EXCERPT
================================

BS Article - Madonna Glenn Weiner/Zuma When Madonna married Ritchie, she bought into the British package of posh country weekends and edgy London nightlife. Then Ritchie lost his edge.

“Who would have thunk it,” said Madonna somewhat presciently when discussing her marriage to Guy Ritchie a couple of years ago. “The last thing I thought I would do is marry some laddish shooting pub-going nature lover.” So too did most of her friends. I remember one of her first New York producers telling me that when he knew the Material Girl in her skanky downtown days she was a vegetarian. “Now she is out shooting birds,” he said. “I’ll give it five years before she moves on.” That pronouncement was made in 2002.

While he was a couple of years off target, the announcement that Madonna and her man are divorcing came as no surprise to those in her circle. ‘It wasn’t a matter of ‘if’ but ‘when’,’ a well-placed friend told a London tabloid. A drinking friend of Ritchie’s recently remarked to me that the last time they had a beer together he spent an inordinate amount of time flirting, doubtless innocently, with the bar maid. “I think that tells you all you need to know about the state of their marriage,” his friend observed.

In the end was it all just an elaborate game of dress up, a rollicking charade that was great fun while it lasted?

================================

PROVIDED RECORDS

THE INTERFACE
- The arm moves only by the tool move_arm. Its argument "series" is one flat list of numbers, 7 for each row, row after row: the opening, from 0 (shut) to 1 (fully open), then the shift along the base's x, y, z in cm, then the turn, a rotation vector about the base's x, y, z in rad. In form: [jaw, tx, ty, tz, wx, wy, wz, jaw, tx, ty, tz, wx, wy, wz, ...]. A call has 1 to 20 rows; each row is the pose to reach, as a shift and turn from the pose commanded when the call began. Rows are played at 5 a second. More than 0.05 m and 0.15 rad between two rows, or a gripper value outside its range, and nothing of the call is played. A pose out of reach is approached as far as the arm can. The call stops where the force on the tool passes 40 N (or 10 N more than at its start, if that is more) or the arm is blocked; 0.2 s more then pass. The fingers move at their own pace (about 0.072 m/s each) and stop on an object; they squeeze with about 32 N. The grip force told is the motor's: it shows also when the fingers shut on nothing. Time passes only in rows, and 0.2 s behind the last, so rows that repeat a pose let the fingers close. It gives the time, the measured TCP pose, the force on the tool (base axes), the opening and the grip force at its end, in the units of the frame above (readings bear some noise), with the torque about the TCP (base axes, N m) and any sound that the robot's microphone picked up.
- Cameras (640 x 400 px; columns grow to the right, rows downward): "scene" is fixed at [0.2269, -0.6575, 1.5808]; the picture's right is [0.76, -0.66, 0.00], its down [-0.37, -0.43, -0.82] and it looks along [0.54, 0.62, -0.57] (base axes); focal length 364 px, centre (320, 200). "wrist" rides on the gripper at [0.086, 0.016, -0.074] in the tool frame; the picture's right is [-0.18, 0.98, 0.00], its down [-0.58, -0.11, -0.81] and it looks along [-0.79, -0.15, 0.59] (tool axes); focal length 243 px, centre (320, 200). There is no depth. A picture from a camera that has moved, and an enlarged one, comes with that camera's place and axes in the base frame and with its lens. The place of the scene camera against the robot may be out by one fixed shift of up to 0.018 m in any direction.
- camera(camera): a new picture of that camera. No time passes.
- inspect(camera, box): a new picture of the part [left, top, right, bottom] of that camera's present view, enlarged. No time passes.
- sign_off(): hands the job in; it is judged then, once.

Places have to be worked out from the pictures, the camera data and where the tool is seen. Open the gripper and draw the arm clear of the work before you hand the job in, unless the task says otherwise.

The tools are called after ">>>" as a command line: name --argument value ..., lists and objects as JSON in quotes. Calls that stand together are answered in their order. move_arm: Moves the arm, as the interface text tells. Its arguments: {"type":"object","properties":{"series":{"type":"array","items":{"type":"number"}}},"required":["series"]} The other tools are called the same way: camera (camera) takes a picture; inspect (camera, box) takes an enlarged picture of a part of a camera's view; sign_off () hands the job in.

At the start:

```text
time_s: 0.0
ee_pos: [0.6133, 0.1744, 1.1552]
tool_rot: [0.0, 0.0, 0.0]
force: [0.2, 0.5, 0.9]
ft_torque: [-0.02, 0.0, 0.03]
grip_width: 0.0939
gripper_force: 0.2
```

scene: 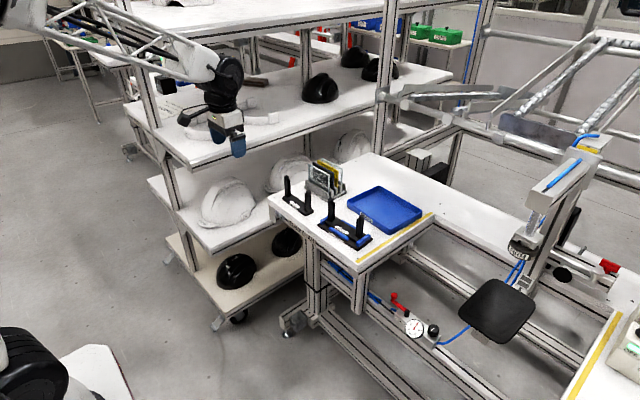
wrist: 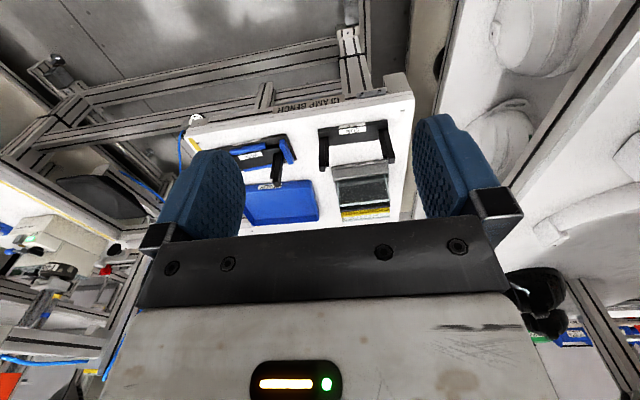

================================

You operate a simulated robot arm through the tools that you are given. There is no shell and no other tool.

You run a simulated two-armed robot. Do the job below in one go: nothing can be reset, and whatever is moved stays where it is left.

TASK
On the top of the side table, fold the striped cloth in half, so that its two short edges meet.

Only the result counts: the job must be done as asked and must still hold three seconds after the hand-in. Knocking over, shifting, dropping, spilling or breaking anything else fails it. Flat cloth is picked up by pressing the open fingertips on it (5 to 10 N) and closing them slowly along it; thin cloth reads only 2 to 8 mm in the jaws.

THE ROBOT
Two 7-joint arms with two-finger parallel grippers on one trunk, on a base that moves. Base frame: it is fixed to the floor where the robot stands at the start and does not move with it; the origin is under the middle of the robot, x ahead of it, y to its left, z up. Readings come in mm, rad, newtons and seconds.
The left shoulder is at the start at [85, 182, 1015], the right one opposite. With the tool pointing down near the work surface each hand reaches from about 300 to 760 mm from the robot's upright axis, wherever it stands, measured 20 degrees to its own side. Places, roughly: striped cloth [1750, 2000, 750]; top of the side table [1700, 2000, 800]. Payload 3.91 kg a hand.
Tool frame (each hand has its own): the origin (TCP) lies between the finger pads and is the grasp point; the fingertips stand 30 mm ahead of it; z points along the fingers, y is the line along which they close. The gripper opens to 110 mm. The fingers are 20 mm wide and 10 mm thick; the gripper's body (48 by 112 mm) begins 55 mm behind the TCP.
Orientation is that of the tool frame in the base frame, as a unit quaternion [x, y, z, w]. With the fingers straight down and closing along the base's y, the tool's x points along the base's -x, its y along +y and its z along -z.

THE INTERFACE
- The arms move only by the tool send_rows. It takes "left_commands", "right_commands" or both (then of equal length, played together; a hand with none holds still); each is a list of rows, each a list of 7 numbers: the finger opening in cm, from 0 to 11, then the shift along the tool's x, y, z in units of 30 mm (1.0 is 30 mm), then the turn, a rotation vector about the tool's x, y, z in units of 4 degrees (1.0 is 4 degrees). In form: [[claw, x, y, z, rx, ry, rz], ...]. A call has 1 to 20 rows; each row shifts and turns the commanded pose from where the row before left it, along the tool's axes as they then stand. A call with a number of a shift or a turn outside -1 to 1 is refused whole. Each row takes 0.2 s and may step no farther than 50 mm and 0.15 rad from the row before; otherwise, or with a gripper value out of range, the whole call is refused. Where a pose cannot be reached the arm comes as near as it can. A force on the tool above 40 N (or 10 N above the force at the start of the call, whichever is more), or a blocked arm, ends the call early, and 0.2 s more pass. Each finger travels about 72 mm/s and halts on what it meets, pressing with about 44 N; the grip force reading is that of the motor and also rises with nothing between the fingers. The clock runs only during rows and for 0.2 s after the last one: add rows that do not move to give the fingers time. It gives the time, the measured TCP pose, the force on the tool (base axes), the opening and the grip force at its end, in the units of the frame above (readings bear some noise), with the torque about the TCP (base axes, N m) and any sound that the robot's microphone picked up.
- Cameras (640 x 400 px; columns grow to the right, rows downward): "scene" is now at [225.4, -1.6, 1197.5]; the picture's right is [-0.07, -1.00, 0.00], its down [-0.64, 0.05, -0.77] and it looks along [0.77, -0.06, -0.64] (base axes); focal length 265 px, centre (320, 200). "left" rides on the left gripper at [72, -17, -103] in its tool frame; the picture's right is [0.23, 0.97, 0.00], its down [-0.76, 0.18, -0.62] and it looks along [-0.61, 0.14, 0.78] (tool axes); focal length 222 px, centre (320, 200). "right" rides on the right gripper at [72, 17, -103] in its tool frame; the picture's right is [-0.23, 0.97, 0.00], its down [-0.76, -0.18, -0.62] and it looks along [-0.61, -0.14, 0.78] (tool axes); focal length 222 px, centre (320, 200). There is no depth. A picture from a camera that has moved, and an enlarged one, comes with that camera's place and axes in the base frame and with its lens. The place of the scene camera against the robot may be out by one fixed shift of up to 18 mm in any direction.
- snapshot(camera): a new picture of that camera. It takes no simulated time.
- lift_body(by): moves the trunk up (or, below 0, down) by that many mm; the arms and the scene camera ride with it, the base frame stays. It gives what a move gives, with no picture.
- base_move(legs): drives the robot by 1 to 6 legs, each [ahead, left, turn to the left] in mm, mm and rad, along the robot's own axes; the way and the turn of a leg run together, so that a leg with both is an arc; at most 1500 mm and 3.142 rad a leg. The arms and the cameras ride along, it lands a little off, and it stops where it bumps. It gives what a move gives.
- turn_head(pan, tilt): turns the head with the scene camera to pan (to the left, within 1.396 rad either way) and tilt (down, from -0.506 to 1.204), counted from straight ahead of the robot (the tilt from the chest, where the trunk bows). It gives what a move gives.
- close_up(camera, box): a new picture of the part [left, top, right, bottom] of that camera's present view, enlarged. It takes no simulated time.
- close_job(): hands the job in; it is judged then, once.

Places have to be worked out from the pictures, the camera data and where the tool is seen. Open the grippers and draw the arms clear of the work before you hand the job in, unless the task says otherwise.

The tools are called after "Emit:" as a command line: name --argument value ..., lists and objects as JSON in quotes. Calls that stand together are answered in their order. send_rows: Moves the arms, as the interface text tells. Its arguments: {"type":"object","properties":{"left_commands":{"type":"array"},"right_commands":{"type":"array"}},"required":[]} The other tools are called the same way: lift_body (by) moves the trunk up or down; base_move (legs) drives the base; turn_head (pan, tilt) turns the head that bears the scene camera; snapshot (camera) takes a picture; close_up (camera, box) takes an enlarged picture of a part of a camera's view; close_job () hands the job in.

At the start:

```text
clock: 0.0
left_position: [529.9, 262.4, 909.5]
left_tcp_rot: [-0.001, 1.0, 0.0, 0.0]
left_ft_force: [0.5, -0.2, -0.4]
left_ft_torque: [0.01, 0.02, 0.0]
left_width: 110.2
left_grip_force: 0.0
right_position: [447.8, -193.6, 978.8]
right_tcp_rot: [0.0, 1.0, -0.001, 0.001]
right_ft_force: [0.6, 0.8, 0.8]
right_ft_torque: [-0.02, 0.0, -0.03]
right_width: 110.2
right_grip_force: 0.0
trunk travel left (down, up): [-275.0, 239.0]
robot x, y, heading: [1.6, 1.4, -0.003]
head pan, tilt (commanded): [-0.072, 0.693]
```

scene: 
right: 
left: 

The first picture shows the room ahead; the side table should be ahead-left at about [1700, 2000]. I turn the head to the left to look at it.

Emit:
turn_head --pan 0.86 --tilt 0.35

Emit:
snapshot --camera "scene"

================================

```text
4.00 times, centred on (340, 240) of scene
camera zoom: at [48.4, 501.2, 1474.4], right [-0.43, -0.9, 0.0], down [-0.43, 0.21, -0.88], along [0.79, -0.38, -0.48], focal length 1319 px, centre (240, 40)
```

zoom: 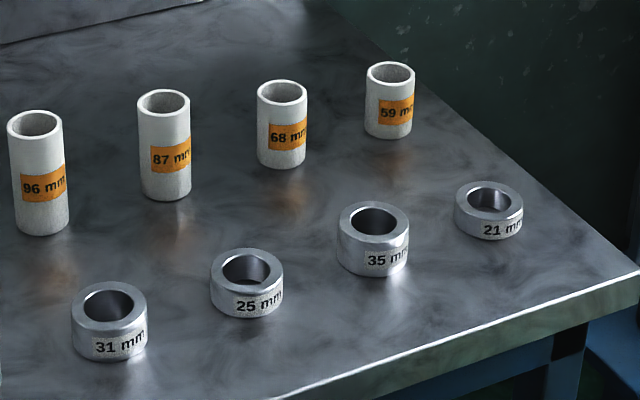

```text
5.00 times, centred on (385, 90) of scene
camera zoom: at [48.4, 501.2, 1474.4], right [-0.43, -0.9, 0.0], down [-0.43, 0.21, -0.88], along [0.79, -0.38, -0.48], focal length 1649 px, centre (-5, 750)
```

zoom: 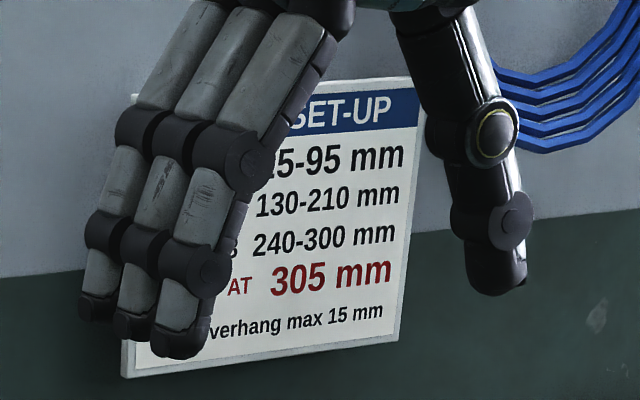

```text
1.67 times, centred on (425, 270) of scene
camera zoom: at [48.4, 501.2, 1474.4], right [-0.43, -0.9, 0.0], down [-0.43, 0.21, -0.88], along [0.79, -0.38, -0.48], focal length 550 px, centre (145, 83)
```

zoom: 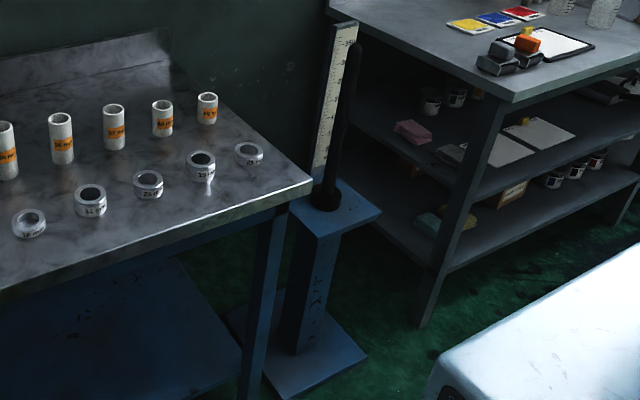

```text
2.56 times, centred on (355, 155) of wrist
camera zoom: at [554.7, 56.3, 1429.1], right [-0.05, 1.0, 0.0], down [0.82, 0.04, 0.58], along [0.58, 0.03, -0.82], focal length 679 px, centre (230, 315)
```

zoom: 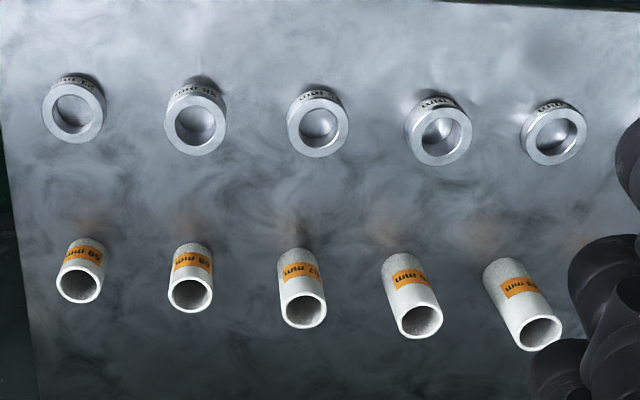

================================

WRITTEN TASKS
(1) I need one stretch of the excerpt verbatim, from "While he was" to "his friend observed.".
(2) Resume the excerpt where it left off.

EXERCISE RESPONSES
(1)
While he was a couple of years off target, the announcement that Madonna and her man are divorcing came as no surprise to those in her circle. ‘It wasn’t a matter of ‘if’ but ‘when’,’ a well-placed friend told a London tabloid. A drinking friend of Ritchie’s recently remarked to me that the last time they had a beer together he spent an inordinate amount of time flirting, doubtless innocently, with the bar maid. “I think that tells you all you need to know about the state of their marriage,” his friend observed.

(2)
In the beginning though London society swooned over Madonna, the queen of reinvention crowned ‘Her Madgesty’ by the fawning glitterati. For she was not just marrying a man, she was taking on a country and like some character in a Henry James novel willing herself to embrace their curious customs and outdoor pursuits. The British loved the fact that she proved such a jolly good sport. Like the Queen Mother before her, she became an adopted National Treasure, the girl from the Midwest treated and behaving like royalty.

Or at the very least like a member of British aristocracy. Perhaps the rigid and codified British way of living—hunting is done in fine tailoring, a weekend in the country can involve three changes of clothes in a day, none of them into sweatpants—appealed to the control freak in Madonna. It soon became apparent that the wedding in a remote Scottish baronial lodge, with kilts, crinolines and morning shooting parties was not just an indulgence. She went from dominatrix to dowager, swapping her D & Gs for sensible brogues, her sexy leather and lace for tweeds and twin sets. She took to calling herself Mrs. Guy Ritchie, rounded out her vowels and learned how to drink pints of real ale in the local public house—just like one of the lads. ‘Here to see the wife?’ Ritchie said to one startled writer, as if she was some downtrodden house frau not the woman who had empowered a generation of young women to “respect yourself” and think bigger.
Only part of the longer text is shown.